Once captured, Pokémon can be evolved, and also made to battle other players Pokémon at locations known as gyms (usually situated near real-world landmarks), in order to take over these gyms and claim territory. And there’s no doubt that trekking outdoors and even meeting strangers and socializing a bit while discussing their game of Pokémon can be a great experience.
But is there a dark side to Pokémon Go? The truth is that some players have become so obsessed with Nintendo’s latest game (and seemed to have lost contact with reality as a result) that there have been all sorts of accidents involving distracted Pokémon Go players. For instance, one man climbed over a fence and fell off a cliff in California, while a man was so busy hunting for Pokémon Go in his neighbourhood that he drove his car into a tree according to USA Today.
And fear of Pokémon Go-related accidents even led the Australian police to post a notice on their Facebook page, reminding players to “stay safe” and look both ways before crossing the street, although the Darwin Police Station department still urged players to have fun playing Pokémon Go, encouraging them to “catch ’em all”.
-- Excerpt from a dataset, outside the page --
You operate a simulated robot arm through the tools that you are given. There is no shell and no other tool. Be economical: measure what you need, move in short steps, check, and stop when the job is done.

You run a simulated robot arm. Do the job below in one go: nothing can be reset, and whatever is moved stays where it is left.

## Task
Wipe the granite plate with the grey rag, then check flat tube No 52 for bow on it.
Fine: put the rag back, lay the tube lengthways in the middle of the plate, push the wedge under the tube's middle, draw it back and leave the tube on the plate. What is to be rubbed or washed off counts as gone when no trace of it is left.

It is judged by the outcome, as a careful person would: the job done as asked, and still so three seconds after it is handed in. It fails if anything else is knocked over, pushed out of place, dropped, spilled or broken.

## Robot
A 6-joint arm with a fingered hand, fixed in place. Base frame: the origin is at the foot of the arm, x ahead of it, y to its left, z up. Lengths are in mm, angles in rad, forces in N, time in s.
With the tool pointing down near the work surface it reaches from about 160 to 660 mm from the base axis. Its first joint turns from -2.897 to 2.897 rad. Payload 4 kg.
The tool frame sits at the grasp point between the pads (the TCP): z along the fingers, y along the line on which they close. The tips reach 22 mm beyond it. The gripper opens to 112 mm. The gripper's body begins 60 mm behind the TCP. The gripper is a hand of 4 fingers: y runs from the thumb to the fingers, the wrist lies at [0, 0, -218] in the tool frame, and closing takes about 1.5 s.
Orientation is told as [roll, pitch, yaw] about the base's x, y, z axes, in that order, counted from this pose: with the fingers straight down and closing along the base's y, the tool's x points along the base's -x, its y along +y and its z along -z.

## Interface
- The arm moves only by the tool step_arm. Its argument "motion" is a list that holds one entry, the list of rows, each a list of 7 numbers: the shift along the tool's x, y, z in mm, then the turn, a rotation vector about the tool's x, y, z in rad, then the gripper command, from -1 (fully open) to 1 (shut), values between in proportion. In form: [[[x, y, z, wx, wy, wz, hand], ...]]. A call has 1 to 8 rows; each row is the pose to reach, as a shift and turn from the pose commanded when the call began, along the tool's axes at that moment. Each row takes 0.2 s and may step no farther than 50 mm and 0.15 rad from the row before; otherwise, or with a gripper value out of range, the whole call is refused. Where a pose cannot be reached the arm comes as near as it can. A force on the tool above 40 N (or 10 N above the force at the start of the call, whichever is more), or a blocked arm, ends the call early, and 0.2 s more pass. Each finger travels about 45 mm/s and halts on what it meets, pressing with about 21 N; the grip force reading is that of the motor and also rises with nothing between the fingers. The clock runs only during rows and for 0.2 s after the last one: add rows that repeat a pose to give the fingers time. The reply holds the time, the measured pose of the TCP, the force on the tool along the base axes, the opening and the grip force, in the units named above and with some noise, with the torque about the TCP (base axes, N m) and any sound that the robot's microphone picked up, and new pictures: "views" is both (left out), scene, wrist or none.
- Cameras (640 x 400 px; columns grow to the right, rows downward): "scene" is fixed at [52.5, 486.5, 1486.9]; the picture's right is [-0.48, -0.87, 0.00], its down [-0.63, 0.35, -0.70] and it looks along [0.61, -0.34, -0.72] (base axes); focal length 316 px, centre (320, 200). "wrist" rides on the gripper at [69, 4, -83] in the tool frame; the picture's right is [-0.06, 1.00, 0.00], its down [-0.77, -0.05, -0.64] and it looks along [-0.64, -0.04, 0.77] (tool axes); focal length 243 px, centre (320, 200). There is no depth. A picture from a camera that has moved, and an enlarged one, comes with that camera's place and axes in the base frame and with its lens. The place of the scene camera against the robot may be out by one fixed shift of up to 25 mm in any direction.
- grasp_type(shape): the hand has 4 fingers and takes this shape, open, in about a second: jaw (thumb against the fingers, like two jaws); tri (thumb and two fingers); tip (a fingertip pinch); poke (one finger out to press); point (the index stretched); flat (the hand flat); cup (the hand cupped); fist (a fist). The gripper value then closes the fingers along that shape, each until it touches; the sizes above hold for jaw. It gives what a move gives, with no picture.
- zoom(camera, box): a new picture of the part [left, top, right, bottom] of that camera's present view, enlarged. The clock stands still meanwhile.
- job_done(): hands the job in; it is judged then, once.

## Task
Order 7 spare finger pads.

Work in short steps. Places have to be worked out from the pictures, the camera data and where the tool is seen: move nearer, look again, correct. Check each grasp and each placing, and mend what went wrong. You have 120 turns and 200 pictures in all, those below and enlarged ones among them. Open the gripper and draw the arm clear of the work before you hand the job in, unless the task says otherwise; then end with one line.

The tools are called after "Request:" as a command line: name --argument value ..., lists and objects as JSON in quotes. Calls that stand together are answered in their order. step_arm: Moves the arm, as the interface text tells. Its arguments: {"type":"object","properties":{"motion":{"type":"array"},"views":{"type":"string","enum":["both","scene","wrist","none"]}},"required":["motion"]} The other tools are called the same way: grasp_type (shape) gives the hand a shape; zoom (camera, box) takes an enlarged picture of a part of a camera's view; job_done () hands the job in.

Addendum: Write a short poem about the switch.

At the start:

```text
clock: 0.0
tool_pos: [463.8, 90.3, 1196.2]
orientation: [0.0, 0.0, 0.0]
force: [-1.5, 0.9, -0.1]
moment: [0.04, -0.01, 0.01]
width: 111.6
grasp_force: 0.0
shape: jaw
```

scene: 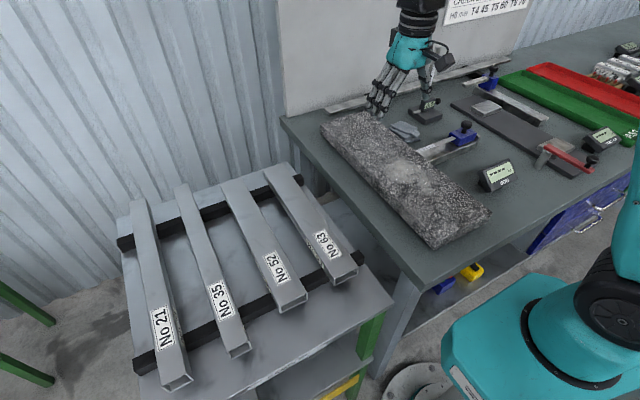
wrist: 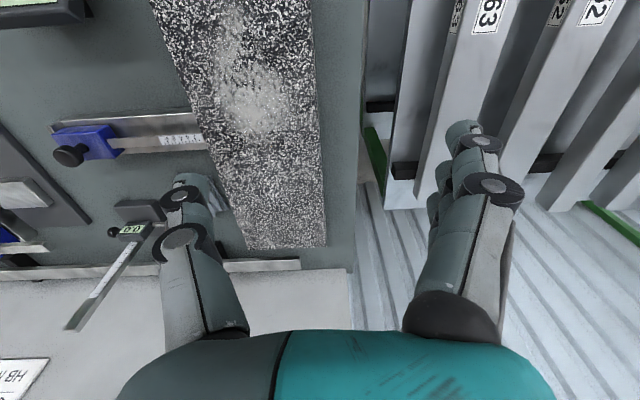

Also, some unscrupulous people have taken advantage of the current Pokémon craze to commit crimes, as robbers have been targeting Pokémon Go players on the hunt for Pokémon using the game’s social features, by leading them to isolated spots in the US state of Missouri, according to The Telegraph.
There have also been privacy concerns regarding the Pokémon Go game, as one user found out the game’s iOS version has full access to people’s Google accounts, which is something that had many privacy advocates nervous, taking into account that the game is now running on millions of smartphones the world over (note: this has recently been patched according to gamespot.com).
Also, while the game is free to play, Pokémon Go features those reviled microtransactions allowing players to buy egg incubators and the like, meaning you could end up spending more than originally anticipated, although given the game’s popularity it is unlikely anything will prevent Pokémon Go from becoming a golden goose for Nintendo…
In the end though, as long as players are happily enjoying Pokémon Go without letting the game turn into an obsessive activity everything will be well, and hopefully people in countries yet to get Pokémon Go will have as much fun hunting Pokémon in the wild as the millions who’ve already played and loved Nintendo’s game to date.